In fact, Gates deserves credit for not joining the stampede of Texas colleges, including the University of Texas at Austin, that are restoring racial preferences in admissions following the U.S. Supreme Court's decisions in the University of Michigan cases. These decisions, while effectively overturning the Fifth Circuit Court of Appeals' Hopwood decision that outlawed racial preferences in Texas, merely held that non-numerical racial preferences could be used for a limited time to achieve a "critical mass" of minority students. Furthermore, the Supreme Court specifically encouraged universities to explore reasonable race-neutral alternatives before adopting racial preferences.

Thus, Gates' new policy is entirely consistent with the Supreme Court's rulings. In the University of Michigan Law School case, the Law School defined "critical mass" in lower court proceedings as at least ten percent combined black and Hispanic students. Texas A&M currently exceeds this threshold, with 11 percent of its students being either black or Hispanic. While many wish this number were higher, it is unclear whether A&M can resort to racial preferences under the Michigan decisions because it has already achieved a "critical mass" using colorblind policies.

At the least, even affirmative action supporters should hold their collective legal horses while A&M experiments with a colorblind admissions policy combined with aggressive outreach. Gates' plan steps up recruiting efforts in predominantly minority areas, works to persuade admitted minority students to actually enroll, and provides $5,000-a-year scholarships to all first-generation college students whose families earn $40,000 a year or less. Additionally, several essay questions encourage applicants to discuss significant obstacles they have overcome, which could include poverty and racism.

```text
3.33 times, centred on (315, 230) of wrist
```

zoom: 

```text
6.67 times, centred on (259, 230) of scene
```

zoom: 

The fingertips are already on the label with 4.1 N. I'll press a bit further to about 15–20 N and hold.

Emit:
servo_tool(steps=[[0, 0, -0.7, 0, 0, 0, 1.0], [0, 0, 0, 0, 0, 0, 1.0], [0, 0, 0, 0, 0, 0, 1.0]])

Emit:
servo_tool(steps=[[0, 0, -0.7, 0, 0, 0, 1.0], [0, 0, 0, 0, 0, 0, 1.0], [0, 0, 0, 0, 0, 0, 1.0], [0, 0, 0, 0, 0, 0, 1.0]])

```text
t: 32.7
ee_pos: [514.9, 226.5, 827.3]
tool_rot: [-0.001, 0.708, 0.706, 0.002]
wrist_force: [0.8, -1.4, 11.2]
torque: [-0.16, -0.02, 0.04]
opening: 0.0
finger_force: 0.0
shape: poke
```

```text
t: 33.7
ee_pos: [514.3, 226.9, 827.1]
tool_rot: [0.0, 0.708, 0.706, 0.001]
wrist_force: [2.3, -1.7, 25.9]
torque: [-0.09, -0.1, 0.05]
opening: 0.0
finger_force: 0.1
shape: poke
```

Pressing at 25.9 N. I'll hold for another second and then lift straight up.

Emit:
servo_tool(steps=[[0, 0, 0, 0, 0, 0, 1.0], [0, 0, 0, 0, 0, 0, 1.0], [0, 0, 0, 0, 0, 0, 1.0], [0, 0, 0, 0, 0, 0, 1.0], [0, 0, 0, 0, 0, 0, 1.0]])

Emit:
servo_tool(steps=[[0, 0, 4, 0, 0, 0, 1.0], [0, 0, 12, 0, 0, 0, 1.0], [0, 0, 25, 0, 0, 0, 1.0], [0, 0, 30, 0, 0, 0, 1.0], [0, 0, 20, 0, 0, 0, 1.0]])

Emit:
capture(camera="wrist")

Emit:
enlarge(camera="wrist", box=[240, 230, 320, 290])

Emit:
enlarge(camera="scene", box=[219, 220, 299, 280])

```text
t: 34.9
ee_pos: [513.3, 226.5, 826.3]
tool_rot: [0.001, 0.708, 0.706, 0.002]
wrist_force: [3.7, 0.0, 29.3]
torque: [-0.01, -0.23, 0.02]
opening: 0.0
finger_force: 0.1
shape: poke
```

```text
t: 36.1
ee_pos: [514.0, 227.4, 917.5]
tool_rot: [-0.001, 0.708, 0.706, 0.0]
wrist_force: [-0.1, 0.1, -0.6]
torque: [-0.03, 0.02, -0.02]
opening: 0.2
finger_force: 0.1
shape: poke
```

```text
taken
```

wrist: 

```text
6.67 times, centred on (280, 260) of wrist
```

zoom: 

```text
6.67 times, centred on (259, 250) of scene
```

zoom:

As long as preferences for disadvantaged students of all colors are modest, they are defensible based on merit. An applicant from an impoverished background who attended a low-performing inner city high school and whose parents did not go to college, but nevertheless approach A&M's average standardized test score, may have enough untapped potential to justify his admission and handle the coursework.

Since blacks and Hispanics are unfortunately more likely than whites to be disadvantaged, they will surely benefit disproportionately from the new admissions policy. Indeed, the only minorities who will not receive a preference are those from middle to upper class families who have not overcome significant obstacles. Therefore, A&M avoids the unfairness of race-based affirmative action through which a child of a wealthy minority family, such as Rev. Jesse Jackson's children who attended the same elite private school as Chelsea Clinton, would be preferred over a disadvantaged white or Asian applicant.

To be sure, there are a few pitfalls in Gates' policy. Admissions officers will need to carefully screen applications and conduct interviews where necessary to ensure students are not exaggerating the extent to which they are disadvantaged. Secondly, to further engender public trust that race is not being used, Gates should order the race of applicants redacted from admissions files while they are being evaluated.

Finally, Gates should adopt the same policy of colorblind evaluation coupled with aggressive outreach in A&M's faculty hiring. An October 13, 2003 memorandum sent by Provost David Prior to all engineering faculty demands that "one-third of new hires" be women or racial minorities. Such quotas are clearly unconstitutional under the Michigan decisions. Moreover, given the scarcity of women and minorities in engineering graduate programs, enormous racial and gender preferences would undoubtedly be necessary to reach this arbitrary target.

Ultimately, expanding the pool of qualified minority applicants is the long-term solution for increasing minority enrollment at all levels of higher education while still maintaining excellence. The Texas Legislature can fully unlock the gates of opportunity by improving the K-12 educational options available to poor and minority children in the upcoming special session on school finance. By adopting reforms such as school choice and merit-based teacher and administrator pay, we can narrow the racial gap in educational achievement instead of merely glossing over it with racial preferences. Let's follow Dr. Gates' lead and work to undo the effects of past racial discrimination through more opportunity, not more discrimination.